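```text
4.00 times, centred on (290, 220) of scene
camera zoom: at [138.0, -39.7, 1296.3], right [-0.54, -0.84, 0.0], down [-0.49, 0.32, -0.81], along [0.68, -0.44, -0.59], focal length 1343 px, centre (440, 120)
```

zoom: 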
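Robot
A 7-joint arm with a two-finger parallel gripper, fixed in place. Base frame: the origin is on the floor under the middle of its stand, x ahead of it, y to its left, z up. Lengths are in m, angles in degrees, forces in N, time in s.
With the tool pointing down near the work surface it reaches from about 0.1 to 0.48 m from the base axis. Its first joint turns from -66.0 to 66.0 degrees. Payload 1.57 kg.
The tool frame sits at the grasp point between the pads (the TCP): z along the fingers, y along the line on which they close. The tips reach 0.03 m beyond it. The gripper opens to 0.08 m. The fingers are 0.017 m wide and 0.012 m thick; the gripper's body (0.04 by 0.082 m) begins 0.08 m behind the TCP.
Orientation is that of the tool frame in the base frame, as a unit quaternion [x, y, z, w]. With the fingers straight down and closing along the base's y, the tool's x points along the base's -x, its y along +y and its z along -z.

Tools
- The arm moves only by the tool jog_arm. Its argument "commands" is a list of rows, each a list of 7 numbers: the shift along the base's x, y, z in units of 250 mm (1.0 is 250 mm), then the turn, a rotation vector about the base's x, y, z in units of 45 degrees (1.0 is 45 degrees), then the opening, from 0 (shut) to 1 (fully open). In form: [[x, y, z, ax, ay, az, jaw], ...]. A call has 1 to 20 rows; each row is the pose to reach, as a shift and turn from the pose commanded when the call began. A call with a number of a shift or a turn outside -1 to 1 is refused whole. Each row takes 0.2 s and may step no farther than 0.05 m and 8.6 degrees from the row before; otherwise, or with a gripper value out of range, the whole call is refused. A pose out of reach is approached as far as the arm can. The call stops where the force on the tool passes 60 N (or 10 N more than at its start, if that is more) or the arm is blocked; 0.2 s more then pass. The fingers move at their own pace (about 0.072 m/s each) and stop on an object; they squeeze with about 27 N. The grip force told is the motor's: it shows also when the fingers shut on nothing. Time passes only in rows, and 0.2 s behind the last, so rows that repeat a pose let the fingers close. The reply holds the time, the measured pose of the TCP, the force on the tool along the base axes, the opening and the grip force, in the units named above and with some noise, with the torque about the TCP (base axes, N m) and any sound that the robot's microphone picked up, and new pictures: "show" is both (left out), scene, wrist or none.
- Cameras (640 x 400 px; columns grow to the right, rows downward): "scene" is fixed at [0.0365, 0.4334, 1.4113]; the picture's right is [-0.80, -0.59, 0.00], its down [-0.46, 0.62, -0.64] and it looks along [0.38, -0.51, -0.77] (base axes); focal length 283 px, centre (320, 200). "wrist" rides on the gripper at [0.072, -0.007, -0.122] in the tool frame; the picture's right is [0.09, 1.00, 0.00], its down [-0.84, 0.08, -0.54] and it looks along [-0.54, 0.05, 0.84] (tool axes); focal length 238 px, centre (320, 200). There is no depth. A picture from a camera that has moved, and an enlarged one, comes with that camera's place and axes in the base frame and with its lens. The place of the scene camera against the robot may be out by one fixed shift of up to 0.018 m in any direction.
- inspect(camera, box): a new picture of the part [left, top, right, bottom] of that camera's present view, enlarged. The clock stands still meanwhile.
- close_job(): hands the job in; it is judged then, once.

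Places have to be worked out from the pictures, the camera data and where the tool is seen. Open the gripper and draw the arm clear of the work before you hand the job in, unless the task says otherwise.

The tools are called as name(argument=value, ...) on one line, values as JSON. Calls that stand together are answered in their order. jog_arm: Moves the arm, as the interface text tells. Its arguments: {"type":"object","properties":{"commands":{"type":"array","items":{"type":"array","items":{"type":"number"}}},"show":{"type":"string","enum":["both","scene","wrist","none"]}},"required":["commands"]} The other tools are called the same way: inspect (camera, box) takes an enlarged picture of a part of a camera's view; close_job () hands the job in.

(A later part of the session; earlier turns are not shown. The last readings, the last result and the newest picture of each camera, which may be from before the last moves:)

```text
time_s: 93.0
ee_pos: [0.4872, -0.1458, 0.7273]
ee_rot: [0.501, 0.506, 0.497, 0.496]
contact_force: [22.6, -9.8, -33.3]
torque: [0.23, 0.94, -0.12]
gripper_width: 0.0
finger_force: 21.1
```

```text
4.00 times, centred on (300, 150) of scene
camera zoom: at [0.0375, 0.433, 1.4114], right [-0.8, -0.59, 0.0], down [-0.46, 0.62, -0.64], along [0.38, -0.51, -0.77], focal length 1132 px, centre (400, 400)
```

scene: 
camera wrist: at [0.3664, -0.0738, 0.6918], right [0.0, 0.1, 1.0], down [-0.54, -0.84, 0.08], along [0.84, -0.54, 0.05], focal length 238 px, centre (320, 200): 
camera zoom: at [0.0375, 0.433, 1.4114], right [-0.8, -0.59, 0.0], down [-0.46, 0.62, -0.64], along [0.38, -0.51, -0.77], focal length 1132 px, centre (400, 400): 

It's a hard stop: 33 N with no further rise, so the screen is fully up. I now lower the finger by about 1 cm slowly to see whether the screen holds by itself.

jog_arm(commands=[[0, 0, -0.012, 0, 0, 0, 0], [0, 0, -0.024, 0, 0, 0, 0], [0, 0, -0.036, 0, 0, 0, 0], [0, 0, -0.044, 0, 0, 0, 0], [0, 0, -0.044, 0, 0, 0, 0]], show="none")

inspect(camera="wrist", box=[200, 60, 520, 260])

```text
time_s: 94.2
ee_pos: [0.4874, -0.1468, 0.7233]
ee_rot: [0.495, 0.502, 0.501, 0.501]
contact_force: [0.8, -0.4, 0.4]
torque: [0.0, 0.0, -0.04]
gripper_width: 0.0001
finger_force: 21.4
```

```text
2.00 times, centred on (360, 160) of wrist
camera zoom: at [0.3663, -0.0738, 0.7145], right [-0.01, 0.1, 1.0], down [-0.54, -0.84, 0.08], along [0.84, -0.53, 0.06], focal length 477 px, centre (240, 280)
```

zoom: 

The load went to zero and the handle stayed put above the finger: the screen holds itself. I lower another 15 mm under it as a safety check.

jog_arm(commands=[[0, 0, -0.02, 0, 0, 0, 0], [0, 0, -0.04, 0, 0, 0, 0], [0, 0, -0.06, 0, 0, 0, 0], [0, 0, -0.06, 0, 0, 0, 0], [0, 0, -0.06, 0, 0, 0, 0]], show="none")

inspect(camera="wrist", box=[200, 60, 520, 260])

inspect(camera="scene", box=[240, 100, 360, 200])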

*****

▶ _TASK TO CARRY OUT_
From the records above, extract exactly and only the lines that begin at the line with "A 7-joint arm" and stop after the line with "With the tool".

▶ _TASK OUTPUT_
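A 7-joint arm with a two-finger parallel gripper, fixed in place. Base frame: the origin is on the floor under the middle of its stand, x ahead of it, y to its left, z up. Lengths are in m, angles in degrees, forces in N, time in s.
With the tool pointing down near the work surface it reaches from about 0.1 to 0.48 m from the base axis. Its first joint turns from -66.0 to 66.0 degrees. Payload 1.57 kg.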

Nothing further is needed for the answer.